* **THE REQUEST**:
Take the provided text and repeat only what runs from "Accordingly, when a" through "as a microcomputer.".

* **PROVIDED TEXT**:
Meanwhile, referring to FIG. 2, the control device 30 includes a first control section 39 for setting operating conditions such as a yarn speed, a tension, a contacting pressure and so on for each winding unit, and a second control section 40 for automatically setting a clearing condition for the yarn clearer of each unit. In particular, the first control section 39 and the second control section 40 have therebetween a communication bus 41 over which data had by them may be transmitted in the form of analog or digital signals. Accordingly, setting of a condition for the clearer can be automatically executed at the second control section 40 in accordance with operating conditions inputted at the first control section 39.

Accordingly, when a yarn of a certain type and a certain brand is to be rewound, a RAM card in which operating conditions for the brand are written is set in position into the reading device 35 of the control device, and the reader 35 thus reads information on the card so that information of a yarn speed, information of a tension value, information of a contacting pressure and so on are inputted to a central calculating unit 42 such as a microcomputer.

If, for example, tension information is inputted, a calculation based on a relation to obtain a tension value equal to a set value from a characteristic (for example, non-linearity) of an actuator (18 in FIG. 4) is executed at the calculating device 42. Results of such calculation are supplied as an analog signal or as a digital signal to the signal bus lines 32, 33, 44 and 45 by way of a sending unit 43. The form of signals to be supplied to such bus lines may be an optimum one selected in accordance with a transmission distance, a quantity of winding units or the like. At each winding unit, the signal is transmitted by way of the unit controller 10 to change the current to the actuator 18 of the tension device of FIG. 3 to change the torque produced by operation of the actuator 18.

* **PROVIDED MATERIAL**:
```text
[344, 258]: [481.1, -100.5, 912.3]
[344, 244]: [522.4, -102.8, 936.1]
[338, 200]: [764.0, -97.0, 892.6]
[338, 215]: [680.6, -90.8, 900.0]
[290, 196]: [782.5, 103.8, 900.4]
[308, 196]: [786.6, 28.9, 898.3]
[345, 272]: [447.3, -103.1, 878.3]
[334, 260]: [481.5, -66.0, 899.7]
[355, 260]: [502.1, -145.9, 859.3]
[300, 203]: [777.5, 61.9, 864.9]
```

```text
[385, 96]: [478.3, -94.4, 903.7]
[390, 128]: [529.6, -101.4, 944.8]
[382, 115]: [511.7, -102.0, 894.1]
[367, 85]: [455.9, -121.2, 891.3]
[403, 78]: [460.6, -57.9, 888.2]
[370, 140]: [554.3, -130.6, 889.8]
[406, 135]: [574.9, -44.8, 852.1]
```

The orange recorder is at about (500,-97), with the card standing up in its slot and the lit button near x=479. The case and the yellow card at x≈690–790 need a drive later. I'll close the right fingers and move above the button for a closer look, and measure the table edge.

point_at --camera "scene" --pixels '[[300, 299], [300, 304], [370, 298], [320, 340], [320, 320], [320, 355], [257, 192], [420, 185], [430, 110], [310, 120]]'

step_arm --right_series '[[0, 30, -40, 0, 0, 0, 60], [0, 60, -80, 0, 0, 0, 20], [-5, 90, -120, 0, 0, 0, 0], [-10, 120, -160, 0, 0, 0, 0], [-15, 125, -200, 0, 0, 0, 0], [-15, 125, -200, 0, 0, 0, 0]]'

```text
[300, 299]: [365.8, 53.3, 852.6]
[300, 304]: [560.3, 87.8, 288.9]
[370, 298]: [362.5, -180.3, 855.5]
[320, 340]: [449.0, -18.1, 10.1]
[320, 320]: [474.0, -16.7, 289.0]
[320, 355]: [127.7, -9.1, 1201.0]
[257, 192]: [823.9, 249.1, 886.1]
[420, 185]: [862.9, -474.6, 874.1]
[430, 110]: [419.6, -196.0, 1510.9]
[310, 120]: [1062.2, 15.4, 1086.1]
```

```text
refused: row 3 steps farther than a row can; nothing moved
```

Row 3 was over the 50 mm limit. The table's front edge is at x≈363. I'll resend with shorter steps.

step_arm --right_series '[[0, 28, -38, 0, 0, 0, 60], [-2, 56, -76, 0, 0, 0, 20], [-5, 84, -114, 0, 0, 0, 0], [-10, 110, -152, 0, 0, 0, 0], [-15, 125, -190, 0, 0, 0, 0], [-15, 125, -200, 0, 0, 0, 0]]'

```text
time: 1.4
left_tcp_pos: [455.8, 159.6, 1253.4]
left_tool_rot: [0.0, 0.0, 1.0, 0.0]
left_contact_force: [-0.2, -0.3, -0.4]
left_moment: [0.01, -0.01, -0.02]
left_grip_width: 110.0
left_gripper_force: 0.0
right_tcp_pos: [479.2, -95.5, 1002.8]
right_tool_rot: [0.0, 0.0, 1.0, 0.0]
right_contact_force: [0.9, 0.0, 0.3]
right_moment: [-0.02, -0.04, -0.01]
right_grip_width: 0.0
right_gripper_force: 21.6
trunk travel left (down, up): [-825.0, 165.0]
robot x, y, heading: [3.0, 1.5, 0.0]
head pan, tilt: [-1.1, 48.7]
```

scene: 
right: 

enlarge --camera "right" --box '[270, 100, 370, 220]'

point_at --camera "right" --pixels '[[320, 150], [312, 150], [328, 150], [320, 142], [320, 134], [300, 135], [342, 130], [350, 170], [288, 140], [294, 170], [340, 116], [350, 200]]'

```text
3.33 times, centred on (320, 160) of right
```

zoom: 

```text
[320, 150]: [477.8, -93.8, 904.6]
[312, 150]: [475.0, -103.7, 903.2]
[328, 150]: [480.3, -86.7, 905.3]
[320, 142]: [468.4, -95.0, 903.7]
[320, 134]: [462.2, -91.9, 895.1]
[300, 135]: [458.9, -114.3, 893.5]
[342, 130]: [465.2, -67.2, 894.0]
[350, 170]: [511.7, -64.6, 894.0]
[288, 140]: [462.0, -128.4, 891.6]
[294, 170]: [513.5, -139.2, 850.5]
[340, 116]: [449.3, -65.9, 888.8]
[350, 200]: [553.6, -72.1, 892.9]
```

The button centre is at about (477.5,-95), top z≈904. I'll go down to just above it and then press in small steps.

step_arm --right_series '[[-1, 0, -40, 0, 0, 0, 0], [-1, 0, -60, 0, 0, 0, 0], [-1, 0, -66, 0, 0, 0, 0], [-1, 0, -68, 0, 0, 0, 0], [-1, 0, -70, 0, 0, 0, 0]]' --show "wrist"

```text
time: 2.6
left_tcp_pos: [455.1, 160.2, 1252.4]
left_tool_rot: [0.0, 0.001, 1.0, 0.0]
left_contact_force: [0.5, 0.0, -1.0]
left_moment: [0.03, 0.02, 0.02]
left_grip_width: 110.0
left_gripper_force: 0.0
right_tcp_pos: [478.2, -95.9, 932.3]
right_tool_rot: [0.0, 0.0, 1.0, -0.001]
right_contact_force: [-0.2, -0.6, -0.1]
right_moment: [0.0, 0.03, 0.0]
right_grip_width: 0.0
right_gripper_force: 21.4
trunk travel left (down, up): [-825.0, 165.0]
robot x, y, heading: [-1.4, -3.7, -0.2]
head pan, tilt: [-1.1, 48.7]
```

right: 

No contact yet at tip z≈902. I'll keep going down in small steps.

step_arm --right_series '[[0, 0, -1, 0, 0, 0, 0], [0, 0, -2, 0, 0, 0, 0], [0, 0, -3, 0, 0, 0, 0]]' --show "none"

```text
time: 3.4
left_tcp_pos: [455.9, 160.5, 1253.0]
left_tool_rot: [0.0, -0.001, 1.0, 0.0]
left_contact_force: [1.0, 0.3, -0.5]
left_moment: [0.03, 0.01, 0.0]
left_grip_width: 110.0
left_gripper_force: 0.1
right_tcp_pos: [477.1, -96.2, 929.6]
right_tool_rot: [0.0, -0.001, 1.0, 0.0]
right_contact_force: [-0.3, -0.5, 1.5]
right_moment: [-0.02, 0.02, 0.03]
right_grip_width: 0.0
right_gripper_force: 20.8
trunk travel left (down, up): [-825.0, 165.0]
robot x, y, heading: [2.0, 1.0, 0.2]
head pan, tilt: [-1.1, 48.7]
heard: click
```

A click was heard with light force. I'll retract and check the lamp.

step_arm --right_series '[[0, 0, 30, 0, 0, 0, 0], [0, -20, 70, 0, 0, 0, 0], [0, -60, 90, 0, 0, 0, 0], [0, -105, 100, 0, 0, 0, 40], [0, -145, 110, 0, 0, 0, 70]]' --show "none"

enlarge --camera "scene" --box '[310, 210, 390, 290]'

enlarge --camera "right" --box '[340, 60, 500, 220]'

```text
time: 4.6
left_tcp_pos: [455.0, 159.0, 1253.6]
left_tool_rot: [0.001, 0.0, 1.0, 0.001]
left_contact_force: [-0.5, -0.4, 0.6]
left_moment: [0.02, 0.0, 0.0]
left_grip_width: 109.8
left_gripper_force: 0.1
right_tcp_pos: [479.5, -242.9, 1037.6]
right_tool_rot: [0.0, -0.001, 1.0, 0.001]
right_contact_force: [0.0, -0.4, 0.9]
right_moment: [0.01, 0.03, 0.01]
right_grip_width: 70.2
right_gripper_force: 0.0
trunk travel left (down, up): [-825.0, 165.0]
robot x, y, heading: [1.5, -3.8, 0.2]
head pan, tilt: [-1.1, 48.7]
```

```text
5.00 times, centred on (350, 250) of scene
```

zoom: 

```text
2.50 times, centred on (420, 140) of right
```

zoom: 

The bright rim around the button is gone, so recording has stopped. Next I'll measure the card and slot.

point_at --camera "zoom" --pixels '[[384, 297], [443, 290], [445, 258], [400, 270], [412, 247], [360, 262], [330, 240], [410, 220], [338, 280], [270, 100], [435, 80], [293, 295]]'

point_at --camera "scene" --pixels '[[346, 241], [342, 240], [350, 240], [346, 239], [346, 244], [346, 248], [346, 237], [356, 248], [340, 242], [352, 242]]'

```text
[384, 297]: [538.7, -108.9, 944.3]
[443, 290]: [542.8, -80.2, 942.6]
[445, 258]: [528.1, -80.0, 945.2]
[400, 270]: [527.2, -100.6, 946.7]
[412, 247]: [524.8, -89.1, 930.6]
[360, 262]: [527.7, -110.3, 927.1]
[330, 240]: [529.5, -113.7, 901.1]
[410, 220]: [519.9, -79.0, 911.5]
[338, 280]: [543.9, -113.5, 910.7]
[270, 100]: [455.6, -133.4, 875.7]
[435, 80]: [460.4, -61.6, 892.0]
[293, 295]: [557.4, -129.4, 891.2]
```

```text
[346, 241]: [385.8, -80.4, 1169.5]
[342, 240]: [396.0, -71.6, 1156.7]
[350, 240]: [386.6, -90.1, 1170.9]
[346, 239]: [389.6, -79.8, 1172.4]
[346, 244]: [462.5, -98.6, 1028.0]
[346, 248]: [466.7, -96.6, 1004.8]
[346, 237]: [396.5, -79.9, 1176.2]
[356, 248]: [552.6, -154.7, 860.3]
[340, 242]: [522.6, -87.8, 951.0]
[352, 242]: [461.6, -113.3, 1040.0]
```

* **WRITTEN SOLUTION**:
Accordingly, when a yarn of a certain type and a certain brand is to be rewound, a RAM card in which operating conditions for the brand are written is set in position into the reading device 35 of the control device, and the reader 35 thus reads information on the card so that information of a yarn speed, information of a tension value, information of a contacting pressure and so on are inputted to a central calculating unit 42 such as a microcomputer.